Given problem 1:
Starting at the line with "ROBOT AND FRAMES" and stopping at the line with "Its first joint", repeat each line exactly. Include both and omit the rest. Put each line that is not blank into a JSON list as a string.

Passage provided:
↓↓↓

Marco Peressi: «Madonna di Comerzo»

«Matta intelligenza» quella di Mario che scappa dalla «città della muffa», «Tristo Capoluogo», senza sapere che sarà il suo ultimo viaggio.

Le prime righe del romanzo «Madonna di Comerzo» ci dicono che Mario è morto. Chi legge capisce subito che l’autore, Marco Peressi, non risparmierà ingegno e fatica per cercare la verità che è così difficile da trovare pure quando la «v» è minuscola.

Prima di andarsene, Mario ha affidato all’amico Soriano «due scatole di cartone rosse». Dentro c’è soprattutto il materiale che riguarda Beppo, il padre di Mario, verace friulano e pugile (anzi: «lavoratore del ring»).

Niente boxe invece per Mario ma esperienze variegate:

«tipografo, attore, impiegato statale, venditore, regista, fotografo, rapinatore, sindacalista, agente di viaggio», in ognuna di quelle attività Mario «si era generosamente speso». Un iper-attivo; o quanto-frenico come avrebbe detto il mio amico Riccardo Mancini che di parole fu – come Peressi – giocoliere, riciclatore, geografo, pescatore e artefice.

↑↑↑

Given problem 2:
Add the next paragraphs of the passage provided.

Data lines:
↓↓↓

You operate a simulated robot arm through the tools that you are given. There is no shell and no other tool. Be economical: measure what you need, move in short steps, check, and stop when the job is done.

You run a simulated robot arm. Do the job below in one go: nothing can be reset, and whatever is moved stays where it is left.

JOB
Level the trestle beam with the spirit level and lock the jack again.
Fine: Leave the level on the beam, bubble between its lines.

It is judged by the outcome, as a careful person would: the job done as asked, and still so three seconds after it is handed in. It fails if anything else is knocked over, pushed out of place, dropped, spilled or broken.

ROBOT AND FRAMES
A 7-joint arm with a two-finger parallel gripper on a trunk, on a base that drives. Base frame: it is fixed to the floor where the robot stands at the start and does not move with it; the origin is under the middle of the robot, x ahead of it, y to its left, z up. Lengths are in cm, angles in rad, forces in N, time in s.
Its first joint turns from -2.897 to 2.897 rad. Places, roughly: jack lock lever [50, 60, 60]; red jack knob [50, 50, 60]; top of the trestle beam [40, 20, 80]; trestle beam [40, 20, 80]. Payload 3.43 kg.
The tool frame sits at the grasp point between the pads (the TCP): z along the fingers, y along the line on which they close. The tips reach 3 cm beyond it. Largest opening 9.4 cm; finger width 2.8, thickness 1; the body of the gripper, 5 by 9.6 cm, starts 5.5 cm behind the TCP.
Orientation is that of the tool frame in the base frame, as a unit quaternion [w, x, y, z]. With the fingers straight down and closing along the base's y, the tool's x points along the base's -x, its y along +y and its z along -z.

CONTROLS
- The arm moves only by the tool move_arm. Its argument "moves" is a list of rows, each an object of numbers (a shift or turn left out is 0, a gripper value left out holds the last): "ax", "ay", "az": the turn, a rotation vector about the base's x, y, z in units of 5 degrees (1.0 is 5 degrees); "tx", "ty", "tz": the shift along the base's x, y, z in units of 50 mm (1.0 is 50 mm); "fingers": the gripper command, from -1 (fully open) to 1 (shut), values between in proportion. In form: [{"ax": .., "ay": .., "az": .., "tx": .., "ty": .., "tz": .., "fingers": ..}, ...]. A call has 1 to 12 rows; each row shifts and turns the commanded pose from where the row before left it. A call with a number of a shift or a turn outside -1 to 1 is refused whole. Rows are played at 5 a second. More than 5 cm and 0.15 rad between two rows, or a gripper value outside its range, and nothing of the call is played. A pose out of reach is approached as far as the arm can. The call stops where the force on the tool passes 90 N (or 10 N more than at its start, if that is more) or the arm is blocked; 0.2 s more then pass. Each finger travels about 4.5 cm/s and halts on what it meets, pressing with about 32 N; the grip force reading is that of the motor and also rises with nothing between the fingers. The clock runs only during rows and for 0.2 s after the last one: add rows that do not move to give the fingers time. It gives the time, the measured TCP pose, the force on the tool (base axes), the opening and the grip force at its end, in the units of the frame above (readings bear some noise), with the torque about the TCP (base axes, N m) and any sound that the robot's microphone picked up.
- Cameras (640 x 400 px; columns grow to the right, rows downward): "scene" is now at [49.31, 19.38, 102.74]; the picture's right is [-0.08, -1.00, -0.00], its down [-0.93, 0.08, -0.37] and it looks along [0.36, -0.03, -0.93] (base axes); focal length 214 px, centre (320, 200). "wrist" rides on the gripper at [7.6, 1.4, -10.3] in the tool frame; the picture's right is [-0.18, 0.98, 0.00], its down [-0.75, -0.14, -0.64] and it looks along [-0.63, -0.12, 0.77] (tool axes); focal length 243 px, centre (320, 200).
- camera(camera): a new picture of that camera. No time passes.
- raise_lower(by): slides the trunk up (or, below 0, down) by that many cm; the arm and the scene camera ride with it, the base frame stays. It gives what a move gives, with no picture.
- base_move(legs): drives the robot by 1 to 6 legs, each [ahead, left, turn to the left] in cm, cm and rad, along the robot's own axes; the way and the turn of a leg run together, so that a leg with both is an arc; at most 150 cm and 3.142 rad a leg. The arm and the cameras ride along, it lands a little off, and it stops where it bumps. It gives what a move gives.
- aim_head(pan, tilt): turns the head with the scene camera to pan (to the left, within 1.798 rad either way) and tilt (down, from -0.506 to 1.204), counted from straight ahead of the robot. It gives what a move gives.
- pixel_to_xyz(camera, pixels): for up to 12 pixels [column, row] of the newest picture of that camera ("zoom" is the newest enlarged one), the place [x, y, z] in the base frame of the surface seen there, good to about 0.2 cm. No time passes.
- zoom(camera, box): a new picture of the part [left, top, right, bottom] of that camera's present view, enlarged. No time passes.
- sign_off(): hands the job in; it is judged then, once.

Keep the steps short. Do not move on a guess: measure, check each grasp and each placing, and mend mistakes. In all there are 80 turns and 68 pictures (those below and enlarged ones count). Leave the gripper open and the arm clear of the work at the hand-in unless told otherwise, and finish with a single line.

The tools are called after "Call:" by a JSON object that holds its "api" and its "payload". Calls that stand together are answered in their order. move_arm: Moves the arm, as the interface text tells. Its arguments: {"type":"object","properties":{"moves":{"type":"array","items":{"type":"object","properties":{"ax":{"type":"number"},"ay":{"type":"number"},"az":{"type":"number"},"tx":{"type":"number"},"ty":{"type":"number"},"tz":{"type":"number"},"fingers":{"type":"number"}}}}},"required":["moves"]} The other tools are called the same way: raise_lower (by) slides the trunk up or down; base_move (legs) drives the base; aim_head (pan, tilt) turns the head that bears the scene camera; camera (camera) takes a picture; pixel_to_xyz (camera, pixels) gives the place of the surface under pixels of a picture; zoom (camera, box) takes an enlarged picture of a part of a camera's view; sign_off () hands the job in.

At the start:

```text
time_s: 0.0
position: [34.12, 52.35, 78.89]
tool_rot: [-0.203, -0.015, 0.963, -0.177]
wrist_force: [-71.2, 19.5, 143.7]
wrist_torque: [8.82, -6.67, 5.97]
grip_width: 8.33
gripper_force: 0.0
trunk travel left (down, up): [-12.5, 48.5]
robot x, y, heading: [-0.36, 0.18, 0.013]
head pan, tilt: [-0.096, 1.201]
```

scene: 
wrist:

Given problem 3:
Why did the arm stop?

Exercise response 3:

↑↑↑

Exercise response 1:
[
  "ROBOT AND FRAMES",
  "A 7-joint arm with a two-finger parallel gripper on a trunk, on a base that drives. Base frame: it is fixed to the floor where the robot stands at the start and does not move with it; the origin is under the middle of the robot, x ahead of it, y to its left, z up. Lengths are in cm, angles in rad, forces in N, time in s.",
  "Its first joint turns from -2.897 to 2.897 rad. Places, roughly: jack lock lever [50, 60, 60]; red jack knob [50, 50, 60]; top of the trestle beam [40, 20, 80]; trestle beam [40, 20, 80]. Payload 3.43 kg."
]

Exercise response 2:
Per squarciare «le circostanze poco chiare» della morte dell’amico – così il gergo della Farnesina – non resta a Soriano che partire. Una traccia lo porta verso un imprevisto, travolgente amore di Mario in Romania, ma dovrà prima passare dall’ambasciata italiana di Budapest che gli ha recapitato l’ultima lettera dell’amico.

Non è un investigatore Soriano ma dispone di qualche asso (atout, se giocate a bridge). Un amico psicoanalista gli dà ottimi consigli. Un’insonnia creativa lo affatica ma spesso lo illumina. Soprattutto può contare sulla «antenna», una misterosa capacità (passatagli da mamma Albina detta Binùte) per cui più osserva e tocca le immagini, più esse gli “parlano”. Ma a volte basta sapere il dialetto friulano o interpretare una cattiva grafia per farla in barba agli sbirri. Un portiere d’albergo veneto o un prete di paesello sono positivi imprevisti. Il resto lo fa la pioggia.

Il recensore dovrà tacere molti passaggi della storia. Chi si farà prendere dal ritmo resti però attento alle immagini fugaci, specie se azzurre; all’improvviso «odore acre di sudore»; a «scalpiccii, scricchiolii, colpi sordi, fruscii»; e nel finale a quello che Soriano si lascia alle spalle.

La trama è fitta nel reale come nella dozzina fra sogni e visioni che accompagnano il protagonista.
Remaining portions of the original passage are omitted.